▸ Problem 1:
Please copy out the portion of the supplied passage from "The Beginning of" to "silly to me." without changes.

======== Supplied passage

I was riding back on the G train today from Park Slope reading Whole Living magazine, sipping iced coffee and soy milk from a hipster coffee shop, and carrying a bag full of craft supplies for art class next week. We’re making kites and learning about wind, the earth, and enjoying the outdoors. It will probably involve a lot of talking about self-affirmations and running in circles enjoying the wind. This is my life, I’ve become a hippie teacher.
I came across the section called “10 Thoughts” which includes little philosophical and feel-good phrases. I usually put it up in my kitchen for when I’m feeling funky and taking out my mood on the cat. But today, the 9th one really spoke to me. It said “The upside to grand failures: THEY MAKE GREAT STORIES.” Immediately I was struck with the urge to write so started scanning my brain for something I considered a “grand failure” in my life. Note: this is an incredibly depressing exercise so I wouldn’t recommend it for a writing class if you plan on teaching one.
So I steered away from the heavy things and instead thought about grades. Did I ever actually fail a class? Failed a whole bunch of tests (I think I got a 4 on a chemistry exam once), but never a class itself. The closest I ever came was a D…in 6th grade gym. How does one get a D in 6th grade gym you ask? By not bringing your gym clothes, and therefore not taking the class at all. Really thinking about it though, there was much more to the gym class saga than me being forgetful.
The Beginning of the Gym Class Curse

Sixth grade was my first year in Vernon, and therefore, in Public school. Though living in Vernon was heaven compared to Plainfield, before this I was never particularly bothered by what I just thought as a bizarre class. The most I remember was an angry teacher who clearly hated his job from my elementary school that we called Kram to piss him off (his first name, Mark, backwards). My sister’s class got the record for most people kicked off the court by intentionally swinging their field hockey sticks over their heads at the same time. So before 6th grade, gym class seemed pretty silly to me.
Public school changed things a bit. First off, sixth grade was the year I discovered I had legs. Not in a “oh boys are looking at me” kind of way, but literally in a “I have two limbs coming out of the bottom of my torso and I don’t know what to do with them” kind of way. I was supposed to shave them, walk with them, and apparently try to play an odd myriad of sports with them against my classmates. I was lucky if they even moved in the direction I asked them to go. So gym class seemed like the last place for me. Maybe forgetting my gym clothes was intentional somewhere in my subconscious or maybe I had other things on my mind, either way, I know I hated it.
My teacher at the time would rip me to shreds each time I forgot them and tell me my GPA would be shot if I didn’t take gym. But I was 11, so didn’t quite know what a GPA was. And anyway, I was going to be an actor, so what do I need with gym grades? She threatened to fail me so I cried all the way home and my mom talked her into D. I think I at least muddled through the class from then on.

================
======== Data provided

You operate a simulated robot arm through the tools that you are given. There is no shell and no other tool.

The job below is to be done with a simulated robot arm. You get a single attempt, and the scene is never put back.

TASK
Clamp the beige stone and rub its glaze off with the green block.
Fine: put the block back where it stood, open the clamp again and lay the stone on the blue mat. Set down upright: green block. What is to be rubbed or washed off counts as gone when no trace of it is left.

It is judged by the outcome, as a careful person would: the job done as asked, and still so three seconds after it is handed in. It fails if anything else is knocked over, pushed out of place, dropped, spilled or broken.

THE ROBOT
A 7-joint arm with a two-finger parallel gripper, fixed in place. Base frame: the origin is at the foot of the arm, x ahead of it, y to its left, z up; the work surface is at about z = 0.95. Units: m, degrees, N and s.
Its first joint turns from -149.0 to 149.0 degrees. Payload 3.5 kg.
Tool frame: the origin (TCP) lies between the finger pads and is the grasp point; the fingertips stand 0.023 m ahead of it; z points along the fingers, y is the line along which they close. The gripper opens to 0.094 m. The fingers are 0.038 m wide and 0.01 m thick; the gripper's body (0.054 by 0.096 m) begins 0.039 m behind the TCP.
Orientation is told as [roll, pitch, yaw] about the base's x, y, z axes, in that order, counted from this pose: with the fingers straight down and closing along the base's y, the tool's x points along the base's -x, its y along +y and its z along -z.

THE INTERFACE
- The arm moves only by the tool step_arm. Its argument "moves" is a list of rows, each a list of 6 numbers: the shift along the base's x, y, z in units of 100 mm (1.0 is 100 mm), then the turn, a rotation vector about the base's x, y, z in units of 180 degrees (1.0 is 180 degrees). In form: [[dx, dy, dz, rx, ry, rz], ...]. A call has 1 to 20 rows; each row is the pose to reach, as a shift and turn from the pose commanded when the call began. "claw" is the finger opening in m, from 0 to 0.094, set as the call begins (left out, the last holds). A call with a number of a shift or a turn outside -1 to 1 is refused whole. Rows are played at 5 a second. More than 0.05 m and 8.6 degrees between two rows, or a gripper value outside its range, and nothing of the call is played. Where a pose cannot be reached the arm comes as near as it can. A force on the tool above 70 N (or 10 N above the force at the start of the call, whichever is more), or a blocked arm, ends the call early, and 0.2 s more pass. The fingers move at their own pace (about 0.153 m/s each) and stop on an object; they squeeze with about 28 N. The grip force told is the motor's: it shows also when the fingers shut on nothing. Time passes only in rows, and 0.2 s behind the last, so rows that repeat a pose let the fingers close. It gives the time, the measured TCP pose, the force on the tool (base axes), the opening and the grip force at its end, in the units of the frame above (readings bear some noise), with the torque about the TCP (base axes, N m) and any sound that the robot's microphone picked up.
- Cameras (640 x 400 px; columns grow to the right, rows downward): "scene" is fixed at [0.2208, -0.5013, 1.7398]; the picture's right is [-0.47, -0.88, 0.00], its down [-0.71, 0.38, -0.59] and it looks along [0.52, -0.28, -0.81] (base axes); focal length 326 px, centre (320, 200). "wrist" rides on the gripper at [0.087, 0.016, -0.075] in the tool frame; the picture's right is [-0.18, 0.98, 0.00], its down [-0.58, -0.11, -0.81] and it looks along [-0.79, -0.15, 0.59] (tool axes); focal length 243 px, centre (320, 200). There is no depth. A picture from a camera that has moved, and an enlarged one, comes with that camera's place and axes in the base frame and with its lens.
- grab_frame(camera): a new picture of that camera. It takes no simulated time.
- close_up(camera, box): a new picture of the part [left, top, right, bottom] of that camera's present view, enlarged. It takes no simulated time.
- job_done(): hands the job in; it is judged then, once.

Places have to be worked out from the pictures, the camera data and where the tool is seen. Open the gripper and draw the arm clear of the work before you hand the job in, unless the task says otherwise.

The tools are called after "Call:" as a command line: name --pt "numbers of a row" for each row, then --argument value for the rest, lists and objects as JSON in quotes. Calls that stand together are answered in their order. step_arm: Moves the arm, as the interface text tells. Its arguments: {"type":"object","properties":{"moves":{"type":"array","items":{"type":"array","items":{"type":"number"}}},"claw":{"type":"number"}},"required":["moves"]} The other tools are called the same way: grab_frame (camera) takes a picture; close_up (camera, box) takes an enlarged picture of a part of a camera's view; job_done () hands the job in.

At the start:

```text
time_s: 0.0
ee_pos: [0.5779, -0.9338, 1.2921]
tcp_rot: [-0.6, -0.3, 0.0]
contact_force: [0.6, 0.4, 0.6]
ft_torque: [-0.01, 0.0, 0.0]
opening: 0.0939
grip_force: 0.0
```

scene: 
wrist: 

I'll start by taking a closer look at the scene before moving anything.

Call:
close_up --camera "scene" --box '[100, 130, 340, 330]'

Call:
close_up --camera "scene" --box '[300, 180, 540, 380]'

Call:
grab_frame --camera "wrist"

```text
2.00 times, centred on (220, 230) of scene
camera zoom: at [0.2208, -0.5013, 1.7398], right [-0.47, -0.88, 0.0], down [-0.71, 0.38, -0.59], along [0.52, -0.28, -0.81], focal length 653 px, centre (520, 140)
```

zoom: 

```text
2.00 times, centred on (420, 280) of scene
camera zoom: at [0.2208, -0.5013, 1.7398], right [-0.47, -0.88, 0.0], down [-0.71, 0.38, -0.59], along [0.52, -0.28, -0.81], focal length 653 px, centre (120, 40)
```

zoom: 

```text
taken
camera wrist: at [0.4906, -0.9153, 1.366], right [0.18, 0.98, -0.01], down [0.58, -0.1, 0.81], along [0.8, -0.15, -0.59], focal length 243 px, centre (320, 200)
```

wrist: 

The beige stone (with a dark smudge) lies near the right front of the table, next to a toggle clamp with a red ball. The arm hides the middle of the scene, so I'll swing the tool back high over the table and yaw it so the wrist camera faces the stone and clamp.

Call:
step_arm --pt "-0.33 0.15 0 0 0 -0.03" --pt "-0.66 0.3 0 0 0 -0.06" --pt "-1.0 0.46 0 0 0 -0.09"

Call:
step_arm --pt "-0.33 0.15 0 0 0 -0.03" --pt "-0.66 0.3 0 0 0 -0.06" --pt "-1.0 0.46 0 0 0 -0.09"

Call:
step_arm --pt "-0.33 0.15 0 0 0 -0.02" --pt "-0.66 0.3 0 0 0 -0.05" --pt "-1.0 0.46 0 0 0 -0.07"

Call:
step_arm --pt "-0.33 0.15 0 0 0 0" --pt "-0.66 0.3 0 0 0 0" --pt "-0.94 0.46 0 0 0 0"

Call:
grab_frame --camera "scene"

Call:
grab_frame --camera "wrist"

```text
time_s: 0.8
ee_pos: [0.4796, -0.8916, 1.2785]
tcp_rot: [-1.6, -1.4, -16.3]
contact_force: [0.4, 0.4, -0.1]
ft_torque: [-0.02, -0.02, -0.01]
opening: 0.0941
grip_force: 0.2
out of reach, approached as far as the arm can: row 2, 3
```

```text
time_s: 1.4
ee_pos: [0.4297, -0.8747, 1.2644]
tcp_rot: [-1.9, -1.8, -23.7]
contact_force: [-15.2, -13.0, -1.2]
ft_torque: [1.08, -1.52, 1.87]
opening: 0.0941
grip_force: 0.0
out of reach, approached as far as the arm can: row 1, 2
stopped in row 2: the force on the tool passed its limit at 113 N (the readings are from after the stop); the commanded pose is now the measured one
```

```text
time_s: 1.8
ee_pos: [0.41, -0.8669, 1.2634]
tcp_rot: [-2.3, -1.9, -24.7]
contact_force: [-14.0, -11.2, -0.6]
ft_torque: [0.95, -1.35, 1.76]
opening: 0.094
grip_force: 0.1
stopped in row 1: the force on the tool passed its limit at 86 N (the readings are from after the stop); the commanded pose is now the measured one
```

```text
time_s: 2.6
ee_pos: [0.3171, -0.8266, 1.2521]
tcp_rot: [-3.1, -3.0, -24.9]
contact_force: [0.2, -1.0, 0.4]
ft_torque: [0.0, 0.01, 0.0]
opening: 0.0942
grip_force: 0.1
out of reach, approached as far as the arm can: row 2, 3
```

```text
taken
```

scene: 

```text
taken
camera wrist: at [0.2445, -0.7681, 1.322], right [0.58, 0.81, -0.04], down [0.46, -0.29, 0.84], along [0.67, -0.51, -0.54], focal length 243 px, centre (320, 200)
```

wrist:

================

▸ Problem 2:
Everything from the line containing "- close_up(camera, box): a" down to the line containing "Places have to" should be retyped exactly, both lines included, and nothing more. Number the lines from 1 and leave blank lines out.

▸ Worked answer 1:
The Beginning of the Gym Class Curse

Sixth grade was my first year in Vernon, and therefore, in Public school. Though living in Vernon was heaven compared to Plainfield, before this I was never particularly bothered by what I just thought as a bizarre class. The most I remember was an angry teacher who clearly hated his job from my elementary school that we called Kram to piss him off (his first name, Mark, backwards). My sister’s class got the record for most people kicked off the court by intentionally swinging their field hockey sticks over their heads at the same time. So before 6th grade, gym class seemed pretty silly to me.

▸ Worked answer 2:
1. - close_up(camera, box): a new picture of the part [left, top, right, bottom] of that camera's present view, enlarged. It takes no simulated time.
2. - job_done(): hands the job in; it is judged then, once.
3. Places have to be worked out from the pictures, the camera data and where the tool is seen. Open the gripper and draw the arm clear of the work before you hand the job in, unless the task says otherwise.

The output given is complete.